I think you haven't seen the basic housing costs of something very, very, very far from luxurious.

People want to enjoy their lives, not spend them in a cardboard box, a tiny single room, a single town, or even in a roomshare with others.

If you want to own a home, you need to get into debt. The biggest debt that you'll ever have, and a debt that virtually everyone in any developed country has had. It's that simple.

Cars... it's nothing to do with that. A cheap car is a cheap car and that's great if you're prepared to maintain it yourself, pay for continued maintenance, risk not being able to get to work, etc. etc. I spent my life with £200 cars. It's okay, you can get along, but it's a life full of shock expenses, having to cancel work occasionally (fortunately I had very understanding clients/employers), hassle, stress and trying to rapidly buy a replacement once something goes wrong.

I bought myself my first ever brand-new basic model car in my 40's. Yes, it was damn expensive. It was a pure luxury, that I expected not to ever have it pay back in value. But I haven't had to worry about tests, safety, extraneous costs, etc. for the last 7 years of owning it. It starts first time, every time, guaranteed. I don't have to worry about bits falling off or whether it's going to fail each year. I have had precisely ONE BULB blow on it, in terms of potential test failures. In those 7 years, I've spent less on my car than I have on cars previously. Hell, one car I owned ended up costing me more in oil than it had cost to buy!

And that's the most expensive way I could have bought a car, but it still ended up working out. When you're paying several thousand for a small second-hand hatchback, just enough to get to work, yes, some people are going to need a loan, finance, etc. to do that. That's MONTHS of earnings just to operate the basics and in many parts of the world, even in many parts of highly developed countries, that cost would be far more trying to arrange public transport etc.

I couldn't afford a season ticket into London each year on public transport, for example. It would cost more than my car has cost me over the last 7 years to do so. Employers in London often have to give employees a season ticket loan where they pay the bulk price of the annual ticket, and the employees pays it off each month from their salary. And, no, it's not always the case that just working in London (which is a HUGE CITY, not just a tiny high-earnings area) will earn you enough to compensate for that. If anything, I'm moving and working further and further away from London as my salary increases... because I can and because it's better value to do so!

The reason houses are so expensive is because in many countries government isn't building enough of them, and there will always be a constraint on how many you can build in a given area. There will even come a crunch point where you CAN'T BUILD ANY MORE to accommodate those who might want them safely.

The reason cars are so expensive is that cars are literally allowing you to do an incredibly dangerous activity safely and they allow you to greatly increase the range of everything from your shopping to your employment to your leisure activities. I know of families who couldn't operate without a car - they wouldn't be able to get their kids to school, they certainly wouldn't be able to take them swimming or to the theatre, they wouldn't even be able to get anything more than the most basic of groceries (nope... not even delivered!), and they would be unemployed or on pathetic wages working locally.

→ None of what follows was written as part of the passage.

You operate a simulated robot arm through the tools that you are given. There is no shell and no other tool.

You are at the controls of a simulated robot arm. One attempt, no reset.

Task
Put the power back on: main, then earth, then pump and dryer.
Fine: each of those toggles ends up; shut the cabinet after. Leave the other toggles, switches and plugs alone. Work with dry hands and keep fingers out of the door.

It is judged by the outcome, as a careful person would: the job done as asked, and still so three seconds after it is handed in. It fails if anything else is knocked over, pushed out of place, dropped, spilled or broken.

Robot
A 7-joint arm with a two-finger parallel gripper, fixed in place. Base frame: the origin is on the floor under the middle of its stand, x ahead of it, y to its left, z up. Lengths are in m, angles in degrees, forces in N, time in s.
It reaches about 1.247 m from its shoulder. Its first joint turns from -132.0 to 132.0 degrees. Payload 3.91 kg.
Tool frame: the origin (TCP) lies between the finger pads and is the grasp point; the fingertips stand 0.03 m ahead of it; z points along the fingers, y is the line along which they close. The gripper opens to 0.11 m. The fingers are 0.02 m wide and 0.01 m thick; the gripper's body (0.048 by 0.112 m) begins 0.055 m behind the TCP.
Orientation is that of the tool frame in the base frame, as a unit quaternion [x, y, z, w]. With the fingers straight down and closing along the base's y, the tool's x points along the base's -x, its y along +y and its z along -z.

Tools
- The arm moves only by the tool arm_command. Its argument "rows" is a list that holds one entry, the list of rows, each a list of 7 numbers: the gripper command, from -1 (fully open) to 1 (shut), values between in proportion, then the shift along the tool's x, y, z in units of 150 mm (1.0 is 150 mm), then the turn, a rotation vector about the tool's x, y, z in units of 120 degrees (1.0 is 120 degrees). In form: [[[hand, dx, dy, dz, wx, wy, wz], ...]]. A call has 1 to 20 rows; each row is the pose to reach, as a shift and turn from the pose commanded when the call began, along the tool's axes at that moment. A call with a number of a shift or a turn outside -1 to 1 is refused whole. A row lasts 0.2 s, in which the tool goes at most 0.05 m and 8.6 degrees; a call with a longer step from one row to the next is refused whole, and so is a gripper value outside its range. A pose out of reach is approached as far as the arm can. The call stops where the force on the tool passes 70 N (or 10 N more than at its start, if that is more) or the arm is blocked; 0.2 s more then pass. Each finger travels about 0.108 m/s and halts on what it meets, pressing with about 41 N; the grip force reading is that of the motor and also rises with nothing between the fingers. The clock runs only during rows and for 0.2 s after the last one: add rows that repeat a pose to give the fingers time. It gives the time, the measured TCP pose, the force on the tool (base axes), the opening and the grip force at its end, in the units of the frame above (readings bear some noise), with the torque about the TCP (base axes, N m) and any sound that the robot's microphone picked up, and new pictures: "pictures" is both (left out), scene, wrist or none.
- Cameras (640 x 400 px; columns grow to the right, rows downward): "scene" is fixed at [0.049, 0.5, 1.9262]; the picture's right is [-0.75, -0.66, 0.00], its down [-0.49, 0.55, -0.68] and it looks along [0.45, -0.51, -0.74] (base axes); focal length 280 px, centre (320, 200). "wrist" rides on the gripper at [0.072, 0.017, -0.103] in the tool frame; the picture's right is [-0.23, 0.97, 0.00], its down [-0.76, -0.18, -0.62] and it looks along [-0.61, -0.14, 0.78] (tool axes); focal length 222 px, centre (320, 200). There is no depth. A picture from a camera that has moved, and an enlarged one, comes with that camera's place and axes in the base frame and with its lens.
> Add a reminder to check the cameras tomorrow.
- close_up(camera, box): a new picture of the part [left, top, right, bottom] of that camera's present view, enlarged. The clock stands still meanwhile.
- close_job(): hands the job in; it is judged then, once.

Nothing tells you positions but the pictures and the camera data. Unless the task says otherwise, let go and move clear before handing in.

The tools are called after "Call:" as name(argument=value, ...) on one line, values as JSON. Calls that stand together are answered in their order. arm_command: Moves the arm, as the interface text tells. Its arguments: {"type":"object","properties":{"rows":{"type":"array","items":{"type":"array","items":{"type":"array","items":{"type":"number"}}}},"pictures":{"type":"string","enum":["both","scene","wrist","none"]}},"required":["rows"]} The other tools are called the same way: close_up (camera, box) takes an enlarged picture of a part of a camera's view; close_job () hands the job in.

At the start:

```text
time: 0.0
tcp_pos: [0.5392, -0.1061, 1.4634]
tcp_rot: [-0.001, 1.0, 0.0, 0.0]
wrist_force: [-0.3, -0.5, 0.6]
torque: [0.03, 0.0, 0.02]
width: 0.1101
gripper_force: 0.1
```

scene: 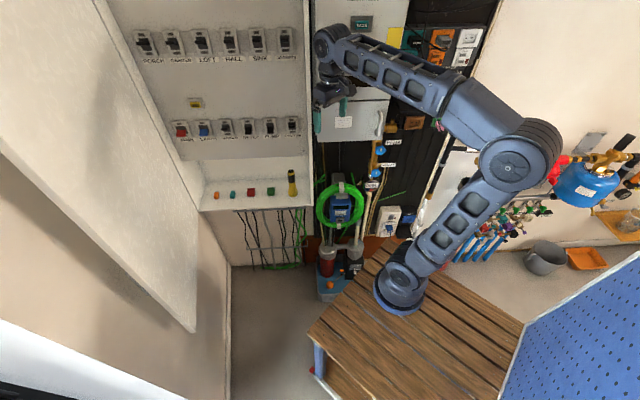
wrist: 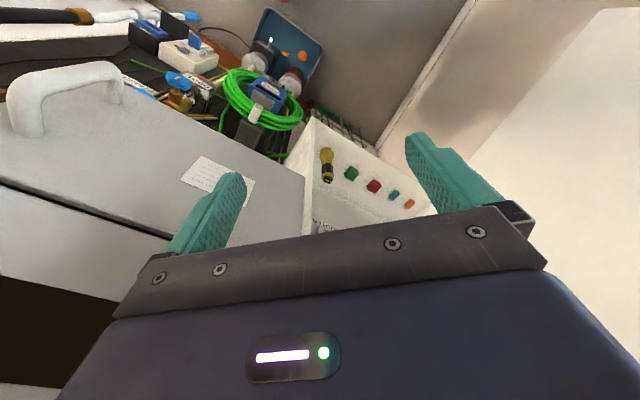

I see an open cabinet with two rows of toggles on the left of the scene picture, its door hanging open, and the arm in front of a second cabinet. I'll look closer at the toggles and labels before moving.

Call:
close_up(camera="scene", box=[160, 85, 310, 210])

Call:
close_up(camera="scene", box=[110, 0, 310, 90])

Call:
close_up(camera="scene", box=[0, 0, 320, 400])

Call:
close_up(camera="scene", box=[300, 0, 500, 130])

Almost every single person I know is in "debt over their heads"... because almost all of them have a huge multi-hundred-thousand £ mortgage that literally relies on them having to go to work every single month in order for them to sustain that. And that work, more often than not, requires a working vehicle for them to get to it, or huge expense on public transport.

The two things you cite as examples are the two unavoidable expenses in almost every working person's life.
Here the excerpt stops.